**Provided text:**
☆ ☆ ☆ ☆ ☆ ☆ ☆

Slides are on the website, BTW.

The poisoning attack:
an auth nameserver (where queries normally go) is
configured to return bogus and out of baliwick NS
auth records.

caching resolver receives and trusts those bogus referrals

future queries for names in poisoned zone go to the
bogus NS

dig +trace longislandauction.com
will show the poisoned NS auth responses
NS auth1.ns.sargasso.net.

which has
NS  com.      auth1.ns.sargasso.net.

so any caching resolvers may consider auth1.ns.sargasso.net
authoritative for any unknowns in com zone.

Vulnerable implementations:
Windows NT (by default, SP4, can tweak it via reg)
Windows 2K, (by default, later fixed)
Windows 2003 (not by default, but easy to unfix)

Symantec gateway firewalls
SYM04-010 and SYM05-010 to Yahoo search and find more.

How to find poisoners?
start with a large list of DNS names or zones
discover set of auth servers for the zone by following
 referrals on down from root
query each auth nameserver
compare the NS RR set in each reply to the previously-learned
 referrals for parent zones
this technique only finds parent-zone poisoning.

February 2006 Survey
input list is about 6 million names from nameservers they
have access to.
Found 284 "poisoning" nameservers; returns bogus NS
entries for root or TLD.
. has 217
com 49
net 29
org 24
au 3
cc 2
cn 1
to 1
default 1

some nameservers poison more than one zone.

List of some poisoners on slide 12.
dns.internic.ca
ns1.afternic.com
ns0.directnic.com
ns1.domainsarefree.com
etc.

Never attribute to malice what can be adequately to be
 explained by stupidity
Many of the nameservers that return bad referrals
appear to be companies in the DNS business
 registrars
 resellers
 speculators
 typo profiteers
others appear to be legitimate companies
they should know better
many of the names leading to poisoners are either expired
or parked

Is the sky falling?
with so many poisoners out there, why don't we hear
more about the problem?

Most implementations don't allow root to be poisoned

If you were surfing the web with poisoned DNS cache,
would you know it?

let's simulate it...
for every bad referral found, we
 put the nameserver's IP address
 go to www.google.com
 go to www.microsoft.com
see what you get.
bbns01.secureserver.net, for example, happily pretends
to be google.com.

dns.domainsatcost.ca is amusing, because their ads are
from google, even as they hijack it.

a.ns.nameflux.com at least does an HTTP redirect

dns2.nai.com
doesn't return any A record, so you at least know
*something*'s wrong.

More examples follow...
ns1.frakes.net

ns.pairnic.com "smart people use pairnic for DNS"...
Duane would beg to differ.

☆ ☆ ☆ ☆ ☆ ☆ ☆

**Problem A:**
Only one portion of the data is to be written out: from the line bearing "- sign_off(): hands" through the line bearing "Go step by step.". Write it exactly as it appears.

**Supplied information:**
☆ ☆ ☆ ☆ ☆ ☆ ☆

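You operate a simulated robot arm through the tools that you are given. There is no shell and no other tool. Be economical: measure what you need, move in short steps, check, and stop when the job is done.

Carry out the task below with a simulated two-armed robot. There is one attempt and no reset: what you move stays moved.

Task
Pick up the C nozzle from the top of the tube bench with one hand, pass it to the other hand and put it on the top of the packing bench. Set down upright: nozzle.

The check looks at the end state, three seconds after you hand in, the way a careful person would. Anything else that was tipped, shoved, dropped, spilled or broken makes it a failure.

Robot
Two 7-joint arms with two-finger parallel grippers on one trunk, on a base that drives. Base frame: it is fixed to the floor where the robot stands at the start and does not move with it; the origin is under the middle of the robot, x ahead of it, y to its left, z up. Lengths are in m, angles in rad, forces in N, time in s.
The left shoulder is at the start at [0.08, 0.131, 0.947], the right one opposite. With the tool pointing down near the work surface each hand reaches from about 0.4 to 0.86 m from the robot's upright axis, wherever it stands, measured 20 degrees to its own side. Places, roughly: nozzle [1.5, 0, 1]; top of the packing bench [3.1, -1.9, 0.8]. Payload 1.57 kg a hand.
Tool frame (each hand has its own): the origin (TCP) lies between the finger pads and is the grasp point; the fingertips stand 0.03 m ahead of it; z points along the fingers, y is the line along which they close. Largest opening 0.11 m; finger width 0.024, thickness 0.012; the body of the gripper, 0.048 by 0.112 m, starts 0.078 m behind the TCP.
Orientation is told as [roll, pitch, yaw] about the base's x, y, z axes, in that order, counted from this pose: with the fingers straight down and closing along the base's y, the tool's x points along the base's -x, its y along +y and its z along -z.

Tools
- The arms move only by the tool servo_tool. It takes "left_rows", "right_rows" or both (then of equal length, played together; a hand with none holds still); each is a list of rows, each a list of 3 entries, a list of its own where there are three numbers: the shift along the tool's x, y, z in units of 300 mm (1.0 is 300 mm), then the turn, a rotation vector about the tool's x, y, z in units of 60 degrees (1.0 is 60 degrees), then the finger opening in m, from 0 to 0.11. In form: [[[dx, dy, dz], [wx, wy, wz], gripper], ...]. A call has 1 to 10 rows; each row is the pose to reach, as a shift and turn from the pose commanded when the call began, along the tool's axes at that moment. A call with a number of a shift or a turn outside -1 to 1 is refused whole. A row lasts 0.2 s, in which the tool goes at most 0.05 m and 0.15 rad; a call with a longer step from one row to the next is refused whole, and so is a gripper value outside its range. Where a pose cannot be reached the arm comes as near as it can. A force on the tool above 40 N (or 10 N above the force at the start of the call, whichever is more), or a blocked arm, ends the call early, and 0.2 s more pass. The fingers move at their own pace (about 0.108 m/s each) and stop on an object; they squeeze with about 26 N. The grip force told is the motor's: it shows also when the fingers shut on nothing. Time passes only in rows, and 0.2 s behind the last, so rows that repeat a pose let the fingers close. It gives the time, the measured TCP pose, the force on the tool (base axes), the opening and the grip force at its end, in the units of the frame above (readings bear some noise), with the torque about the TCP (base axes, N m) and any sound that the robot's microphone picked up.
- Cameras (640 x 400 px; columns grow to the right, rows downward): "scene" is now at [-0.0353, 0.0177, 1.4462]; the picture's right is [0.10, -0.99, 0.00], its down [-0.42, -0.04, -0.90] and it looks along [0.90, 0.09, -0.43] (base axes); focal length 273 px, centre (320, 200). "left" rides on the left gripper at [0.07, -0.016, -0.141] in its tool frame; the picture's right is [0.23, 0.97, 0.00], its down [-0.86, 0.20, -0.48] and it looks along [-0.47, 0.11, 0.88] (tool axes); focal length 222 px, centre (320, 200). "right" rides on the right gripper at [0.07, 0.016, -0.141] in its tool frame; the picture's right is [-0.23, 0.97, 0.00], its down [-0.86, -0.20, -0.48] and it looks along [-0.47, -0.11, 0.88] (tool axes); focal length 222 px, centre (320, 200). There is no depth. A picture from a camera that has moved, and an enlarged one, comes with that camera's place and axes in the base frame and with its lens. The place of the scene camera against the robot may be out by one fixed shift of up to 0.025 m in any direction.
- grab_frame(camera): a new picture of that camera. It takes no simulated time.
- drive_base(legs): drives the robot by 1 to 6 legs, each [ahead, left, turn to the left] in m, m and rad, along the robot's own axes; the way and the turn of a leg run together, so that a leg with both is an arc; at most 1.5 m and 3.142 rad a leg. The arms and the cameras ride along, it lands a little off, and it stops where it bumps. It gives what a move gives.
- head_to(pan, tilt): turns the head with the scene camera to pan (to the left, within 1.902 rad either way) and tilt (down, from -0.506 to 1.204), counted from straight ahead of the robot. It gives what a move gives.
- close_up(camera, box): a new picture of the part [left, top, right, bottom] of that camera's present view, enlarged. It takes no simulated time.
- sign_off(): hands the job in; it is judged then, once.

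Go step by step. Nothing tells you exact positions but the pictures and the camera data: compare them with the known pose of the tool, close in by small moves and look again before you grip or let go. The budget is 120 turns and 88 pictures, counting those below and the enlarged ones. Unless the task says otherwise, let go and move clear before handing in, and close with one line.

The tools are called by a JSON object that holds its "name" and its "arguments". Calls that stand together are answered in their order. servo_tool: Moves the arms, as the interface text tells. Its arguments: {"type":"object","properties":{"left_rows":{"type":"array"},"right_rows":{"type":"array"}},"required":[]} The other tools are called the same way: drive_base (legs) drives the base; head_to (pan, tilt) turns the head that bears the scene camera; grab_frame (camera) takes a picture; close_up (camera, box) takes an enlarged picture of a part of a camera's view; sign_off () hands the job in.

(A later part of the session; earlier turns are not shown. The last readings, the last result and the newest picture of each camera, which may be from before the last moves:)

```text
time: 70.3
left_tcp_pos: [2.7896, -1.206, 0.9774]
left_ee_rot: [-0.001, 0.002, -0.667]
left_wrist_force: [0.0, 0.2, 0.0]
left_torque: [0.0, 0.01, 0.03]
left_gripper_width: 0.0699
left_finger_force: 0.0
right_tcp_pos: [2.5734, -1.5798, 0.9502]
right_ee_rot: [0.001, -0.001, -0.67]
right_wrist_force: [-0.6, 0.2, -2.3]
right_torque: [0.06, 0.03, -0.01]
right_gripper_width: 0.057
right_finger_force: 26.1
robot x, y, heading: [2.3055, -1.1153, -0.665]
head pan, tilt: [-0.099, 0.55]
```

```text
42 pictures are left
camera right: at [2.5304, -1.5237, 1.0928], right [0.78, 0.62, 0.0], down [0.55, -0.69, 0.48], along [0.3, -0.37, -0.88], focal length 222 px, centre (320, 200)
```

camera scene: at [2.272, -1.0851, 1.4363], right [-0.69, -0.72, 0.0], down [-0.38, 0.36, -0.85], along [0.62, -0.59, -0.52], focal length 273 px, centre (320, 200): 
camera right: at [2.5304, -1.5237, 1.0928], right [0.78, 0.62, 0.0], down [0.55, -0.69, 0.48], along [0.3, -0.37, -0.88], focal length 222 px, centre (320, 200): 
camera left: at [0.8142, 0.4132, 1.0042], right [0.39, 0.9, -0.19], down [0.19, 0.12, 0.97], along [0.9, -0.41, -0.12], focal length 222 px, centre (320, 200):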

☆ ☆ ☆ ☆ ☆ ☆ ☆

**Problem B:**
Take up the provided text again after its last words.

**Result A:**
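- sign_off(): hands the job in; it is judged then, once.

Go step by step. Nothing tells you exact positions but the pictures and the camera data: compare them with the known pose of the tool, close in by small moves and look again before you grip or let go. The budget is 120 turns and 88 pictures, counting those below and the enlarged ones. Unless the task says otherwise, let go and move clear before handing in, and close with one line.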

**Result B:**
65.75.128.178.com
returns an amusing message that is clearly wrong,
blaming the clients for the traffic the DNS server
itself is causing.

Lazy, Stupid, or Evil
Laziness:  ns1.hi2000.com
The admin is too lazy to put each domain delegated to
them into separate zone files.  Instead, they create a
com zone and list A records for each delegation.

Laziness such as this is probably the source of most of
the poison out there.

(includes guess at what their zone file looks like)

Stupidity: ns1.frakes.net
Typos, combined with laziness, create an interesting
situation.  Looks like Frakes.net is using the com zone
technique, but forgot to make the nameservers fully qualified.

Note that ns1.com etc are legitimate DNS names and have
A records different than those returned by ns1.frakes.net.

Just forgot the dot after the trailing name on the NS
record.

Evilness:
Our definition of an evil poisoning nameserver is one
where it answers queries with the wrong address, and
maybe proxies web traffic sent there so you get what
you (mostly) expect.

To help find them, give each source of poison an
evilness ranking from 1-5, with one point for each
issue below:
 Returning bad referral
 poisoning a TLD
 Answering an A query for "important names"
 Answering query incorrectly
 Answering the query such that the web browser looks
  like it *might* be correct DNS

A few fours, no fives.

Miscellany
Some of the poison sources that we find are actually
vulnerable implementations that hve been previously
poisoned by someone else.
Remember: authoritative nameservers should NEVER accept
 recursive queries!!
Some NS records have non-FQDN names.  The name "ns"
is a popular example.
It's a good thing even the vulnerable implementations
 don't let the root zone become poisoned.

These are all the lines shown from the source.